Nestlé news release photo.
Multi-year field research by Nestlé and Côte d’Ivoire’s national agricultural research center found that planting a mix of six robusta coffee varieties can raise yields by up to 86% compared with a commonly used local variety, while also improving cup quality, according to Nestlé.
The results add to a slow-moving wave of coffee breeding efforts as climate change alters growing conditions for both arabica and robusta across the coffee belt.
Côte d’Ivoire Varieties
In a May 7 announcement, Nestlé said the work was carried out with Côte d’Ivoire’s Centre National de Recherche Agronomique, or CNRA, beginning in 2018 across four coffee-growing regions, where researchers evaluated 18 robusta varieties for yield, flavor, green coffee quality, drought tolerance and performance under climate stress.
Two of the six top-performing varieties were developed by the company and four by CNRA. The company said additional trials showed the best results came not from a single standout variety, but from planting the six together. Nestlé also said sensory testing found less bitterness and fewer woody notes than found in other robustas.
The six varieties have now been officially registered in Côte d’Ivoire, and Nestlé said the mix of varieties will be distributed to cooperatives under its in-house sustainability initiative called the Nescafé Plan.

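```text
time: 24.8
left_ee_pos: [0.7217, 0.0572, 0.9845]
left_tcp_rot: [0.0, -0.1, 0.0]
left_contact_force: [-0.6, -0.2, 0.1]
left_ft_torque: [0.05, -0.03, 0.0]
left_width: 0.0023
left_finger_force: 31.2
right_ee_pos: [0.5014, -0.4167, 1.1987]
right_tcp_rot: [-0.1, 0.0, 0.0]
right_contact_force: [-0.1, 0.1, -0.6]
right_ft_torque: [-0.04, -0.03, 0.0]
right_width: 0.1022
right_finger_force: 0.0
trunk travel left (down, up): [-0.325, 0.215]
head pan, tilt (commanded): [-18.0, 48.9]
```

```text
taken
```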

Nestlé has longstanding involvement in the Côte d’Ivoire coffee and cocoa sectors, including a 30-hectare experimental farm and training center that opened in 2013. In August 2024, CNRA said the two organizations had joined forces to develop a new robusta variety, with plans to distribute 4.2 million coffee plants to producers.
Increased Robusta Breeding
Meanwhile, there is a broader industry push to improve robusta genetics against the backdrop of climate change, disease pressure and persistent farmer profitability challenges.
A recent review in Frontiers in Plant Science underscored the urgency of robusta breeding, noting that the species accounts for roughly 70 million to 76 million 60-kilogram bags annually, while current variety-development cycles can take more than 20 years.
The paper, led by World Coffee Research’s Robert Kawuki, said robusta breeding programs in countries including Côte d’Ivoire, Uganda, Ghana, Vietnam, India and Brazil will need faster tools and stronger collaboration to keep pace with climate change.
Nestlé has been privately engaged in numerous breeding efforts, including backing the development of a higher-yielding arabica variety called Star 4 and two robusta varieties, Roubi 1 and Roubi 2, with potential yields up to 50% above standard varieties, according to the company.